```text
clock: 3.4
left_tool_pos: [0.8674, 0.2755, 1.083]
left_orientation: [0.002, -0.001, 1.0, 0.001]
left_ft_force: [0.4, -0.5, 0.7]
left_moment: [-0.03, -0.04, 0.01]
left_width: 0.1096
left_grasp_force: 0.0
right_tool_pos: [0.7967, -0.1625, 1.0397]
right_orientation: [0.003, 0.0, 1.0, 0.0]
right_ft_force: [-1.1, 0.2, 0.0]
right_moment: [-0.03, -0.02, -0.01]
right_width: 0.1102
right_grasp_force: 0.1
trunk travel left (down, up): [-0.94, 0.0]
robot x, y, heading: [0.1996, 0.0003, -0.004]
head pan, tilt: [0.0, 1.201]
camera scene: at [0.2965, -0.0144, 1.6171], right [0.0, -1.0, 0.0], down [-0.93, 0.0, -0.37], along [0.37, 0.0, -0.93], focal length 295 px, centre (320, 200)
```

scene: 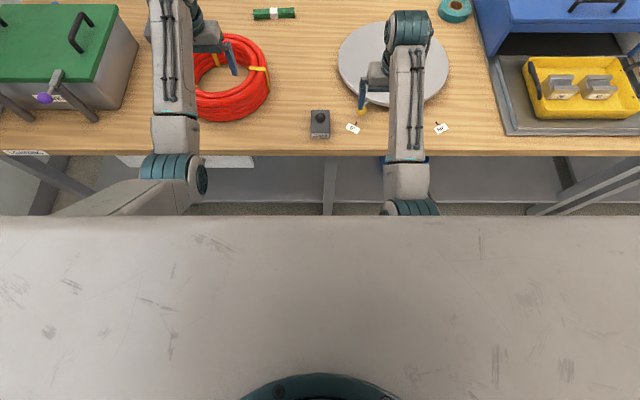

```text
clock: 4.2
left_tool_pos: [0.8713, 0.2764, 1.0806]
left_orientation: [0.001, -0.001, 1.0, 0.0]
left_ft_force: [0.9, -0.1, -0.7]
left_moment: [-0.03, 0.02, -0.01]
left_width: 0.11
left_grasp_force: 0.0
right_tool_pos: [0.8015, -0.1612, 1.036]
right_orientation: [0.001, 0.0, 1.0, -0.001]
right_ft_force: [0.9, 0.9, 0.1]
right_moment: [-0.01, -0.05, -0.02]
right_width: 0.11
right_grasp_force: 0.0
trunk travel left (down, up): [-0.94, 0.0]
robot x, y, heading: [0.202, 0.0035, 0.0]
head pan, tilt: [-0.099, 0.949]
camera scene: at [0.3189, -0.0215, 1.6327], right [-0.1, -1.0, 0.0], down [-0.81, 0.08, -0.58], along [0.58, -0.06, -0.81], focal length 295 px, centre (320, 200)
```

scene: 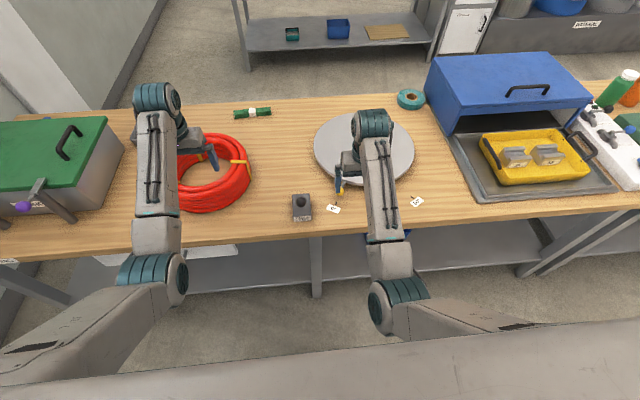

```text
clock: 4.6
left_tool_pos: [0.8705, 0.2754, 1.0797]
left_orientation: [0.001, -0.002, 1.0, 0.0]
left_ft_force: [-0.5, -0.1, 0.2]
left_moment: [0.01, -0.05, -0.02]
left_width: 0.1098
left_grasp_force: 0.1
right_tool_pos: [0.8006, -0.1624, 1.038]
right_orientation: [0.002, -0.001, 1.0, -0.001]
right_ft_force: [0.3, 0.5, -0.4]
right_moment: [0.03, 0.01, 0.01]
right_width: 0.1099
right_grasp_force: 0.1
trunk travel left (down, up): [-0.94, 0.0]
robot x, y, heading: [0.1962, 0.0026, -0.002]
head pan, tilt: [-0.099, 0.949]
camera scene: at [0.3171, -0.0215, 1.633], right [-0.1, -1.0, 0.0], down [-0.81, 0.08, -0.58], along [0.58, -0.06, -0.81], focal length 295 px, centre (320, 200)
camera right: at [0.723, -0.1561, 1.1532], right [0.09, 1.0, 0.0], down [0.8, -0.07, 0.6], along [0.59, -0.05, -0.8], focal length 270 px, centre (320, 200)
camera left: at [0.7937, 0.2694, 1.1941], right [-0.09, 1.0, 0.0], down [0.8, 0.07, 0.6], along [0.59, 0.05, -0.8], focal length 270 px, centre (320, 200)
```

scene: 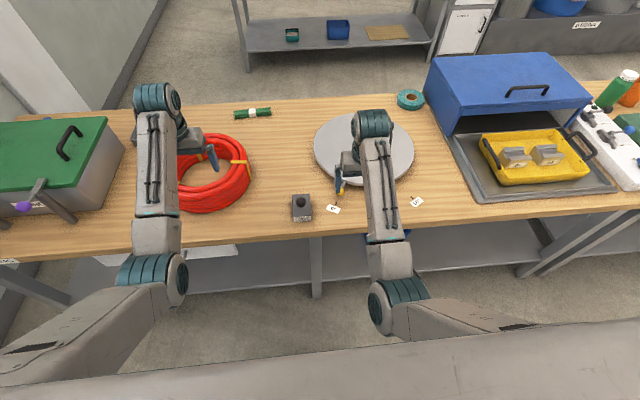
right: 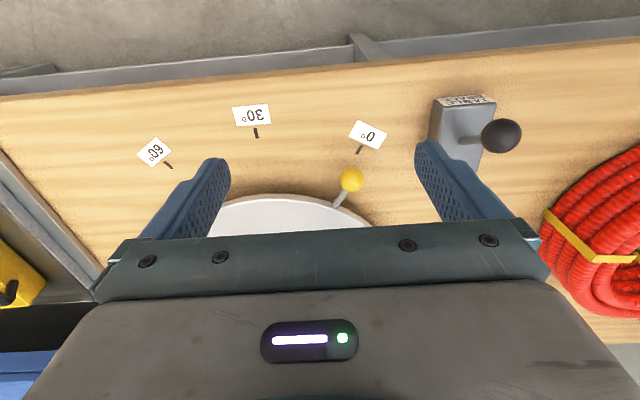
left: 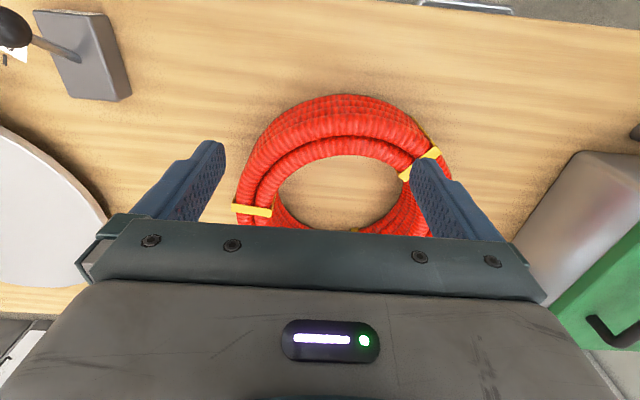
────────────────────────────────────────
--- WORK TO DO ---
In the copy, include no pictures; restate the listing above exactly. Return a JSON list in which every string is one line; blank lines are skipped.

--- TASK ANSWER ---
[
  "```text",
  "clock: 3.4",
  "left_tool_pos: [0.8674, 0.2755, 1.083]",
  "left_orientation: [0.002, -0.001, 1.0, 0.001]",
  "left_ft_force: [0.4, -0.5, 0.7]",
  "left_moment: [-0.03, -0.04, 0.01]",
  "left_width: 0.1096",
  "left_grasp_force: 0.0",
  "right_tool_pos: [0.7967, -0.1625, 1.0397]",
  "right_orientation: [0.003, 0.0, 1.0, 0.0]",
  "right_ft_force: [-1.1, 0.2, 0.0]",
  "right_moment: [-0.03, -0.02, -0.01]",
  "right_width: 0.1102",
  "right_grasp_force: 0.1",
  "trunk travel left (down, up): [-0.94, 0.0]",
  "robot x, y, heading: [0.1996, 0.0003, -0.004]",
  "head pan, tilt: [0.0, 1.201]",
  "camera scene: at [0.2965, -0.0144, 1.6171], right [0.0, -1.0, 0.0], down [-0.93, 0.0, -0.37], along [0.37, 0.0, -0.93], focal length 295 px, centre (320, 200)",
  "```",
  "scene: ",
  "```text",
  "clock: 4.2",
  "left_tool_pos: [0.8713, 0.2764, 1.0806]",
  "left_orientation: [0.001, -0.001, 1.0, 0.0]",
  "left_ft_force: [0.9, -0.1, -0.7]",
  "left_moment: [-0.03, 0.02, -0.01]",
  "left_width: 0.11",
  "left_grasp_force: 0.0",
  "right_tool_pos: [0.8015, -0.1612, 1.036]",
  "right_orientation: [0.001, 0.0, 1.0, -0.001]",
  "right_ft_force: [0.9, 0.9, 0.1]",
  "right_moment: [-0.01, -0.05, -0.02]",
  "right_width: 0.11",
  "right_grasp_force: 0.0",
  "trunk travel left (down, up): [-0.94, 0.0]",
  "robot x, y, heading: [0.202, 0.0035, 0.0]",
  "head pan, tilt: [-0.099, 0.949]",
  "camera scene: at [0.3189, -0.0215, 1.6327], right [-0.1, -1.0, 0.0], down [-0.81, 0.08, -0.58], along [0.58, -0.06, -0.81], focal length 295 px, centre (320, 200)",
  "```",
  "scene: ",
  "```text",
  "clock: 4.6",
  "left_tool_pos: [0.8705, 0.2754, 1.0797]",
  "left_orientation: [0.001, -0.002, 1.0, 0.0]",
  "left_ft_force: [-0.5, -0.1, 0.2]",
  "left_moment: [0.01, -0.05, -0.02]",
  "left_width: 0.1098",
  "left_grasp_force: 0.1",
  "right_tool_pos: [0.8006, -0.1624, 1.038]",
  "right_orientation: [0.002, -0.001, 1.0, -0.001]",
  "right_ft_force: [0.3, 0.5, -0.4]",
  "right_moment: [0.03, 0.01, 0.01]",
  "right_width: 0.1099",
  "right_grasp_force: 0.1",
  "trunk travel left (down, up): [-0.94, 0.0]",
  "robot x, y, heading: [0.1962, 0.0026, -0.002]",
  "head pan, tilt: [-0.099, 0.949]",
  "camera scene: at [0.3171, -0.0215, 1.633], right [-0.1, -1.0, 0.0], down [-0.81, 0.08, -0.58], along [0.58, -0.06, -0.81], focal length 295 px, centre (320, 200)",
  "camera right: at [0.723, -0.1561, 1.1532], right [0.09, 1.0, 0.0], down [0.8, -0.07, 0.6], along [0.59, -0.05, -0.8], focal length 270 px, centre (320, 200)",
  "camera left: at [0.7937, 0.2694, 1.1941], right [-0.09, 1.0, 0.0], down [0.8, 0.07, 0.6], along [0.59, 0.05, -0.8], focal length 270 px, centre (320, 200)",
  "```",
  "scene: ",
  "right: ",
  "left: "
]